[start Quoted text]

Turkish Journal of Medical Sciences




Background/aim: Systemic sclerosis (SSc) is an autoimmune disease characterized by microvascular injury, excessive extracellular matrix deposition, and fibrosis in the skin and internal organs. Bacterial and viral infectious agents have been suspected to be contributing factors in the development and progression of the pathologic features of SSc. Materials and methods: In this study, 30 SSc patients who were admitted to the rheumatology unit of the Konya Training and Research Hospital and 30 healthy controls were included. The presence of 9 different antibodies (IgM and IgG) against Helicobacter pylori, cytomegalovirus (CMV), Epstein-Barr virus (EBV), and parvovirus B19 were investigated in sera samples obtained from the 60 participants using an enzyme-linked immunosorbent assay method. The characteristics of current and past infections with H. pylori, CMV, EBV, and parvovirus B19 were evaluated by determining the seropositivity of the tested bacterial and viral agents. Results: The prevalences of H. pylori, CMV, EBV, and parvovirus B19 were determined to be higher in patients with SSc than in the control group. Conclusion: SSc is associated with a higher rate of certain infections, which deserves further investigation in order to assess the role of infections in disease etiology/pathogenesis.

[end Quoted text]
[start Data lines]

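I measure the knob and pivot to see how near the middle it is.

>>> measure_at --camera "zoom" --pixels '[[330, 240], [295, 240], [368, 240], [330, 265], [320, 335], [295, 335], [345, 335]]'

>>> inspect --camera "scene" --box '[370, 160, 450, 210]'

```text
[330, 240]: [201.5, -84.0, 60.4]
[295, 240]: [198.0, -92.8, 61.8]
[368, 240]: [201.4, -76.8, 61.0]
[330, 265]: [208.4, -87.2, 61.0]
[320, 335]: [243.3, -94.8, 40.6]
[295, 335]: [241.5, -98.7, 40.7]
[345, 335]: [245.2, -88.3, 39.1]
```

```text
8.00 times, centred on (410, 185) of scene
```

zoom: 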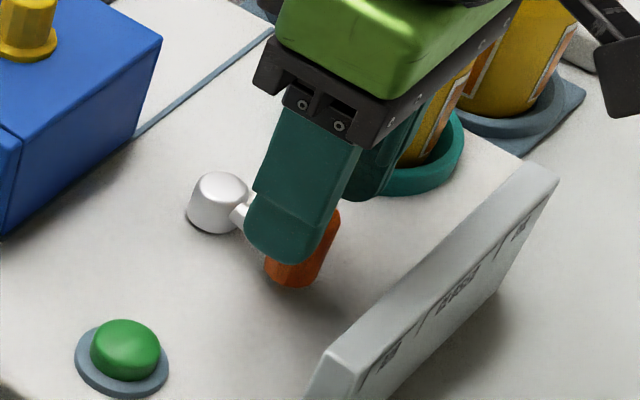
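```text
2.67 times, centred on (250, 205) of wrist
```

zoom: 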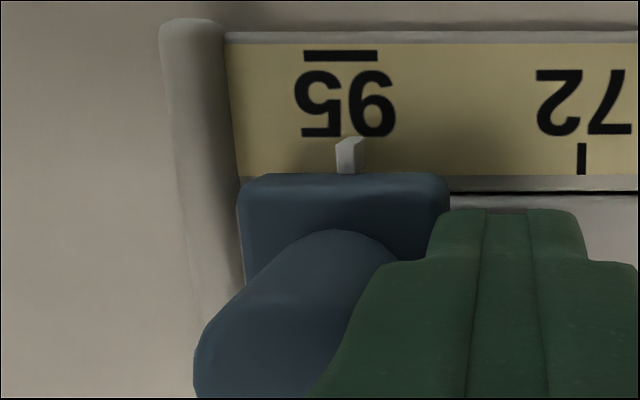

[end Data lines]

**Goal of the exercise**: Type the quoted text over again with no edits.

**Result**:
Turkish Journal of Medical Sciences




Background/aim: Systemic sclerosis (SSc) is an autoimmune disease characterized by microvascular injury, excessive extracellular matrix deposition, and fibrosis in the skin and internal organs. Bacterial and viral infectious agents have been suspected to be contributing factors in the development and progression of the pathologic features of SSc. Materials and methods: In this study, 30 SSc patients who were admitted to the rheumatology unit of the Konya Training and Research Hospital and 30 healthy controls were included. The presence of 9 different antibodies (IgM and IgG) against Helicobacter pylori, cytomegalovirus (CMV), Epstein-Barr virus (EBV), and parvovirus B19 were investigated in sera samples obtained from the 60 participants using an enzyme-linked immunosorbent assay method. The characteristics of current and past infections with H. pylori, CMV, EBV, and parvovirus B19 were evaluated by determining the seropositivity of the tested bacterial and viral agents. Results: The prevalences of H. pylori, CMV, EBV, and parvovirus B19 were determined to be higher in patients with SSc than in the control group. Conclusion: SSc is associated with a higher rate of certain infections, which deserves further investigation in order to assess the role of infections in disease etiology/pathogenesis.